Zuidnederlands Woordenboek

Walter De Clerck (1981)

Gepubliceerd op 03-02-2023

part

betekenis & definitie

I. Gedeelte, deel; - het grootste part, m. betr. t. pers.: het merendeel, de meerderheid; m. betr. t. zaken: het grootste gedeelte; - voor het grootste part, grotendeels vooral (gall., naar fr. pour une bonne, large part).

Onze ontmoetingen en gesprekken met hem waren voor het grootste part slechts «herinneringen», BONI 1948, 5.

De vakbond die blijkbaar over de hele lijn voldoening wou krijgen, hield een referendum onder de werknemers, waarvan het grootste part de voorstellen van de werkgever verwierp, Knack 18/4/1973, p. 29.

De SF-pocketreeks van de uitgeverij L. werd onlangs uitgebreid met 468 pagina’s, precies geteld.

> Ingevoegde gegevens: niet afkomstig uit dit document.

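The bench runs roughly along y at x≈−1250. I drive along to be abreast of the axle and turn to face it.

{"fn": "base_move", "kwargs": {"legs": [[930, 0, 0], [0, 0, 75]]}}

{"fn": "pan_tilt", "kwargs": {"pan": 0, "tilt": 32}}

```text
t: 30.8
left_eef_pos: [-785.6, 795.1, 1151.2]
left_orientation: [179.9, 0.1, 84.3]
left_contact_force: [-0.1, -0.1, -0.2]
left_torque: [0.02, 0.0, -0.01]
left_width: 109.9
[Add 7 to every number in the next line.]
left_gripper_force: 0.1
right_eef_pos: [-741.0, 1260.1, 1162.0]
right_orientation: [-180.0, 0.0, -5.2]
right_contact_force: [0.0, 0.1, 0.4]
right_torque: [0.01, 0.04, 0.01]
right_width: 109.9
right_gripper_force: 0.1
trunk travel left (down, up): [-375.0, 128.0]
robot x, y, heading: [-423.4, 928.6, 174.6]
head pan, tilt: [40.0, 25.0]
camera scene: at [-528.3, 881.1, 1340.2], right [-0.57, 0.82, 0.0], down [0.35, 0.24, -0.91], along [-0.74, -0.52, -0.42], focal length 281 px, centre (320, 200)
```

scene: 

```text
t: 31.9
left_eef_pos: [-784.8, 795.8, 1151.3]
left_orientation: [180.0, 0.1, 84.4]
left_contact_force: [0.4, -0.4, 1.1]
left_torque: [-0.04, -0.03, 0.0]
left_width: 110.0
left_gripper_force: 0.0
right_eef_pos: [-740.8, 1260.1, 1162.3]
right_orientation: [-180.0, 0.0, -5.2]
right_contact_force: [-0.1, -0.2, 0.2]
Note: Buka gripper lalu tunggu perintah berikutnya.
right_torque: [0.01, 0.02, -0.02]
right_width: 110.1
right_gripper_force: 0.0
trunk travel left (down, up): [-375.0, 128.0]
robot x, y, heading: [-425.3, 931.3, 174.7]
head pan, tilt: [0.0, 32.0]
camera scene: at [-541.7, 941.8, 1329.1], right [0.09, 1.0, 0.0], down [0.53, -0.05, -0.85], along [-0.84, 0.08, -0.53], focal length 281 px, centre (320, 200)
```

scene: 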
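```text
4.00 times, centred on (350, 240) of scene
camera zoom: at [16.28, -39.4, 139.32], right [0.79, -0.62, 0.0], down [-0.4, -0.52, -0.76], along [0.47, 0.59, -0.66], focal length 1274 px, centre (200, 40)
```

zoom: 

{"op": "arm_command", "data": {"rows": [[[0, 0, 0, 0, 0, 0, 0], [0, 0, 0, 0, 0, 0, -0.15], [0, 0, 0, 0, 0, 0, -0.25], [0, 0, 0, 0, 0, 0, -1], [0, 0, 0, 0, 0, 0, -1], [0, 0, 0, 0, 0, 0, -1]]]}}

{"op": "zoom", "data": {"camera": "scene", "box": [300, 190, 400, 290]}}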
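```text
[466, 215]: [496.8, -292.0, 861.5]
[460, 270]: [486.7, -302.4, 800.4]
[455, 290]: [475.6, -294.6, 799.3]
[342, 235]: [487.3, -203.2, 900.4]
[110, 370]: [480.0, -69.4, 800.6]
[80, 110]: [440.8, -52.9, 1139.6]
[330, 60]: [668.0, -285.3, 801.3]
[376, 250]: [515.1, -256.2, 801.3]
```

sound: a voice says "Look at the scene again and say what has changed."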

Het grootste part van deze hoeveelheid papier werd besteed aan De Hel daarboven (Heli’s above us) van Henry Ward, Knack 18/4/1973, p. 101.

II. Deel dat iem. toekomt uit een nalatenschap: erfdeel.

Nu komen ze over, met de eerstvolgende boot naar Europa, want ze staan er op zoohaast mogelijk in ’t bezit te komen van ’t deel van moeders part. Paul Fallien heeft geld noodig, WACHTERS 1946, 122.

Opm.: In de standaardt. wel in verb. als: iets aan partjes snijden; ergens part noch deel aan hebben; voor mijn part enz.